After Sturgill Simpson’s November 2016 concert at the Paramount, I knew my days of rock music concert-going were waning. That was two hours on my feet, and I recognized I had little of the stamina that got me through those kinds of shows in my 30s.
So in 2018, I limited my concerts to classical events. Mostly.
The most interesting piece on the program wasn’t the west coast premiere of Igor Stravinsky’s Funeral Song — it was Gyorgi Ligeti’s Violin Concerto.
Seattle Chamber Music Festival, Shostakovich: Quartet for Strings No. 8, Benaroya Hall, Jan. 27
This performance was the second time I heard the Shostakovich Eighth Quartet at the Seattle Chamber Music Festival. The second movement gets me every time.
Seattle Symphony, John Luther Adams: Become Desert, Benaroya Hall, March 31
Pretty much a single chord for an hour, but it was surprising to hear the choirs enter from behind me.
Seattle Symphony, [untitled 2], Benaroya Hall, April 27
I’ve been attending untitled concerts since their inception in 2012. Not all of the programs sink in, and I can’t honestly remember what the Nikoleav and Rastakov pieces on the program sound like.
Seattle Symphony, Sibelius: Kullervo, Benaroya Hall, June 2
The premiere of Andrew Norman’s Cello Concerto was postponed, and the replacement pieces on the program didn’t interest me. So I traded my ticket for Kullervo.
UW School of Music, Composition Studio, Music Building 213, June 5
I performed at this concert! And I premiered one of my own pieces! It’s called Feldman and Messiaen at the Airport with Eno, and it’s scored for violin, ukulele, melodica and piano. I gave myself the violin part, which consisted of playing a single note for 8 counts every few seconds.
Seattle Symphony, [untitled 3], June 15
I must have been exhausted after the spring I’ve had because I don’t remember a single note played that evening.
Sam Smith, Key Arena, Sept. 8
Based on his studio albums thus far, you would think Smith would be something of a sad sack, but he made those songs of heartbreak sound positively rousing at Key Arena. I just wished the teenagers sitting next to me didn’t shine their phone screens in my face.

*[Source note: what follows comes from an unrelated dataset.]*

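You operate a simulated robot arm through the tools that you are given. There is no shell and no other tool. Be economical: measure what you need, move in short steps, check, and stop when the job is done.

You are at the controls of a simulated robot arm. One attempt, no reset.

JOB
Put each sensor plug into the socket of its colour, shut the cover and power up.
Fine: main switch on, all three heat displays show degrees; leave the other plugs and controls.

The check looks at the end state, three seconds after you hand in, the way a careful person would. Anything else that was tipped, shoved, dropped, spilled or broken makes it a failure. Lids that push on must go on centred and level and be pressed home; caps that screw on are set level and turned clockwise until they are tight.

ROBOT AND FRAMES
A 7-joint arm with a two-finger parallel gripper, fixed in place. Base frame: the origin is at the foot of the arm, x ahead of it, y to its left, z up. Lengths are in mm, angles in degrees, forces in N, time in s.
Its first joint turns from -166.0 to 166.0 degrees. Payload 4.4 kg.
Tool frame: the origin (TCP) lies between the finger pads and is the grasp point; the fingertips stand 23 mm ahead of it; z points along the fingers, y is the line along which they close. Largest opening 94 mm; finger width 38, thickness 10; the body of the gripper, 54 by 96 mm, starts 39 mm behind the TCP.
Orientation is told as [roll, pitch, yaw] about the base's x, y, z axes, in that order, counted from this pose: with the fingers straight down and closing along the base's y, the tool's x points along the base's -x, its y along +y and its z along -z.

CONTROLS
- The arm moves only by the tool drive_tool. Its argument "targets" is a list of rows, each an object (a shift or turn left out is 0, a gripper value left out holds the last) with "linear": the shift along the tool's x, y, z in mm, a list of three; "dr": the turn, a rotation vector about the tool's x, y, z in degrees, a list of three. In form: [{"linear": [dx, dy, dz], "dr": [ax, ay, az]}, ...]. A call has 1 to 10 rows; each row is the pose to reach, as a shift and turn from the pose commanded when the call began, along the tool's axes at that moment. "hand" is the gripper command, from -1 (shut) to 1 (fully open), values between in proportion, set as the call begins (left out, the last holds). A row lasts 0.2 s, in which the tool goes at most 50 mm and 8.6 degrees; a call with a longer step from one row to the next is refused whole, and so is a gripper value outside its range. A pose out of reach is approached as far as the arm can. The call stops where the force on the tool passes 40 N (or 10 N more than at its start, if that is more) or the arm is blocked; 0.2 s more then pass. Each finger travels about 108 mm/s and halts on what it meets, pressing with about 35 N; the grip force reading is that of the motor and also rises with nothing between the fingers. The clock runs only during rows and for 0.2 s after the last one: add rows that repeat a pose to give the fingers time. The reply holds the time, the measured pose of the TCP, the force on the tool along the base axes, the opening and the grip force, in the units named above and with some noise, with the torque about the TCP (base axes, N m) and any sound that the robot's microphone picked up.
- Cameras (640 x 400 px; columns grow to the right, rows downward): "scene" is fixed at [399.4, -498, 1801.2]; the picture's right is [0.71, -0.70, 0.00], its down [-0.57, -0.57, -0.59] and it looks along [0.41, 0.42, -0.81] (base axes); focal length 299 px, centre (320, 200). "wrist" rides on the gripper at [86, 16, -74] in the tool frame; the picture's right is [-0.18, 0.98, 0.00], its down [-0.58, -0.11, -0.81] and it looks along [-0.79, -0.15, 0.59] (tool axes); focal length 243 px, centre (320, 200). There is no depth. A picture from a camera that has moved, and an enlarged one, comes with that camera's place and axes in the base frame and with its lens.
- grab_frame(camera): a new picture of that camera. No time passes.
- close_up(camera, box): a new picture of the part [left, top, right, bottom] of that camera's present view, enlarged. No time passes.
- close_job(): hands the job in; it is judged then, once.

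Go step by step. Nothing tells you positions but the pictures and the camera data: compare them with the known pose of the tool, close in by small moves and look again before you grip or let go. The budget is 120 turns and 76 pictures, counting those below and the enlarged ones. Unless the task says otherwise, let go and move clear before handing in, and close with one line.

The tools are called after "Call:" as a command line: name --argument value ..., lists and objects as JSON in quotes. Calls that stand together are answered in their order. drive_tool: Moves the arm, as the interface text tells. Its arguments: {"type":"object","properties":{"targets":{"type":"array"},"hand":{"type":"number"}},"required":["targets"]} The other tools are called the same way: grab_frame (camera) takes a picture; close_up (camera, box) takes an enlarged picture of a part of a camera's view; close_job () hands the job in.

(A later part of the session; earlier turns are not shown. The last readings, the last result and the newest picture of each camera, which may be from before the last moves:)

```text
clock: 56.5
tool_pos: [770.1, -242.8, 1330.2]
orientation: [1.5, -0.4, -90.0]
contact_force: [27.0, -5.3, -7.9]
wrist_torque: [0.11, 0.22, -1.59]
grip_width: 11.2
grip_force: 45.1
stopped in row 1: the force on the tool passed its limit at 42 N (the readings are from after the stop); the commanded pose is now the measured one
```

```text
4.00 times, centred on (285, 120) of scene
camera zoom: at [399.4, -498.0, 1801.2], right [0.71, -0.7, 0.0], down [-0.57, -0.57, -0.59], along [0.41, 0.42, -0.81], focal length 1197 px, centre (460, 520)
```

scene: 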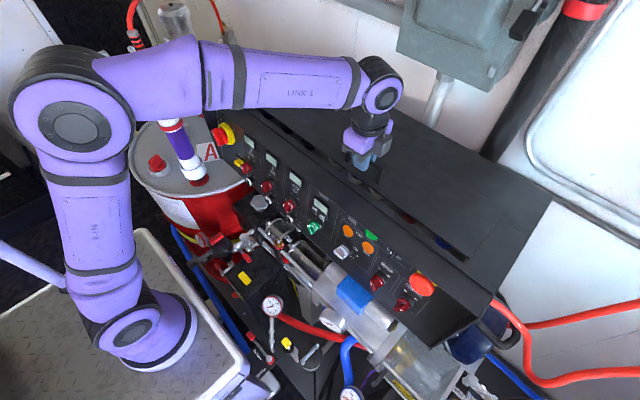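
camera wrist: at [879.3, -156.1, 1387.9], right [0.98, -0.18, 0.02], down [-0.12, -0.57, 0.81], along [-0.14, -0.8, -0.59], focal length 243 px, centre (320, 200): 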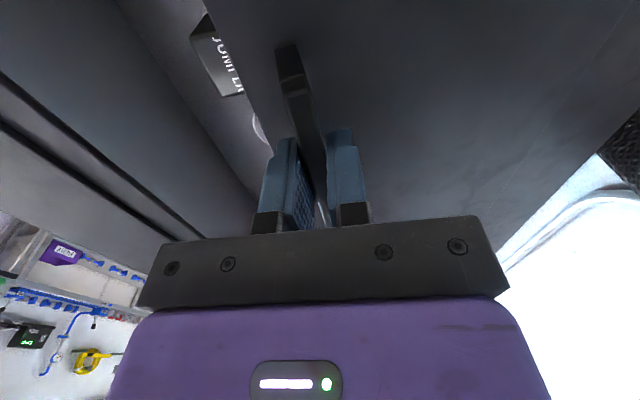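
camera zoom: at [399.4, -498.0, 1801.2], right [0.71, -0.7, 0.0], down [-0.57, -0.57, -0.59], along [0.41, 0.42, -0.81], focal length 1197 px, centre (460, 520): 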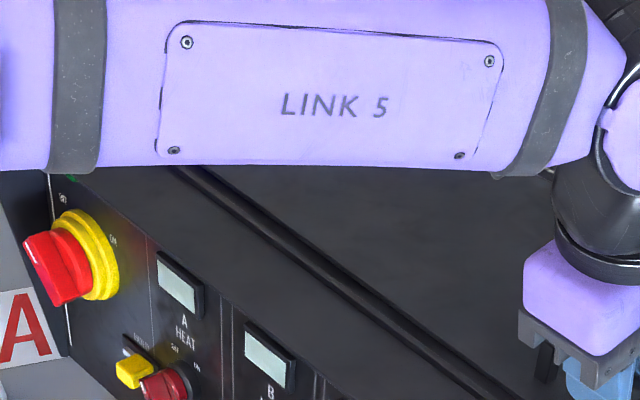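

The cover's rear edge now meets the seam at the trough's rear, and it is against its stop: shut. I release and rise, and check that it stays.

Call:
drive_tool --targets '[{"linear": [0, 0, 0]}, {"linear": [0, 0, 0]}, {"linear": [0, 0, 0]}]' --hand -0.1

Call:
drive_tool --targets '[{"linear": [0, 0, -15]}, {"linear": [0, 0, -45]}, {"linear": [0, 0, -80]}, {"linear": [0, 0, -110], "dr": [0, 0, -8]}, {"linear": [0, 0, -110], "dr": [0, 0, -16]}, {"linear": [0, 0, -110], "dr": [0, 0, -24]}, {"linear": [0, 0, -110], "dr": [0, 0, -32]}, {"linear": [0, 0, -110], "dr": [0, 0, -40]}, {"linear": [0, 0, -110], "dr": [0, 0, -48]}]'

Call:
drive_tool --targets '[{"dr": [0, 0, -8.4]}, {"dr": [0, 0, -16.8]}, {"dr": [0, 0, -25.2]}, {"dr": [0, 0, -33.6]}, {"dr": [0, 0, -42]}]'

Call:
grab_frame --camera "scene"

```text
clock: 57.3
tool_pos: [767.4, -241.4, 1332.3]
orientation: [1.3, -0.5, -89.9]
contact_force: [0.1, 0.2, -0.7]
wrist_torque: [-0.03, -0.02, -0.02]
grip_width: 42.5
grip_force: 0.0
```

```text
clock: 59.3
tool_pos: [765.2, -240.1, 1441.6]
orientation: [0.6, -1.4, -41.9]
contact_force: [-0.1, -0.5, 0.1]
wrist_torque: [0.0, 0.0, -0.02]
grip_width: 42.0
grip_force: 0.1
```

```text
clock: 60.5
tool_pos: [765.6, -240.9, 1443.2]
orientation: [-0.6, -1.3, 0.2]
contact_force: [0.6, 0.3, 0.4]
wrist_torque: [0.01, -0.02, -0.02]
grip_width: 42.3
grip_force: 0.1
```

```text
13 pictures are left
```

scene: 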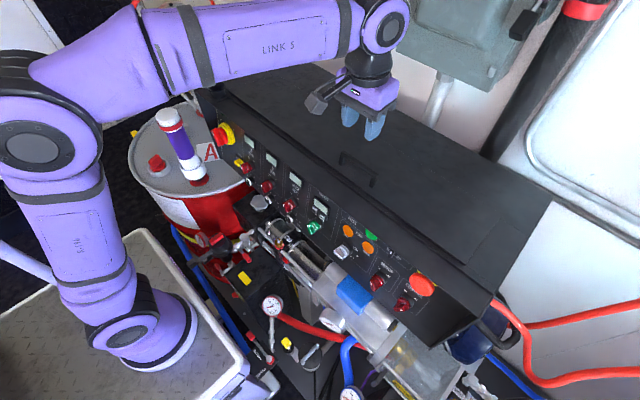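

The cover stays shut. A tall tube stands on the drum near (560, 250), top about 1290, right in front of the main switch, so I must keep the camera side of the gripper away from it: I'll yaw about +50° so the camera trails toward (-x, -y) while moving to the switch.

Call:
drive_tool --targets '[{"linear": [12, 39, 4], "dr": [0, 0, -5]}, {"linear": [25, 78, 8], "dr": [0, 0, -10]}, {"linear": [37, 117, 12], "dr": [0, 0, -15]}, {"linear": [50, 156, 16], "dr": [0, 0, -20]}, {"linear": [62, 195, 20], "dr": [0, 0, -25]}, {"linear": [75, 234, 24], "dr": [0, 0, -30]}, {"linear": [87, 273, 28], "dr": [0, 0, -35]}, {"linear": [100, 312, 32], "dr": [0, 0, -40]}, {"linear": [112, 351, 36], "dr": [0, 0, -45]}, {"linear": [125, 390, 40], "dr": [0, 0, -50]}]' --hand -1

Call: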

Even if I don’t rush out and learn about every piece that gets programmed in the [untitled] series, I still like the sense of discovery that comes with seeing unfamiliar music performed live. That said, Hans Abraham’s Schnee was quite the memorable performance.
St. Lawrence String Quartet, Meany Hall, Oct. 25
I didn’t know St. Lawrence String Quartet did a TED Talk on Haydn’s “Sun” quartets, so I wasn’t prepared for the night’s performance to include a lecture. I also didn’t anticipate that I would immediately get into Haydn.
Brooklyn Rider, Meany Hall, Nov. 13
The first half of Brooklyn Rider’s concert featured new works by women, all dealing with the theme of healing. The second half was Beethoven’s op. 132. I bought a CD to help the quartet fund a recording of the pieces featured on the evening’s program.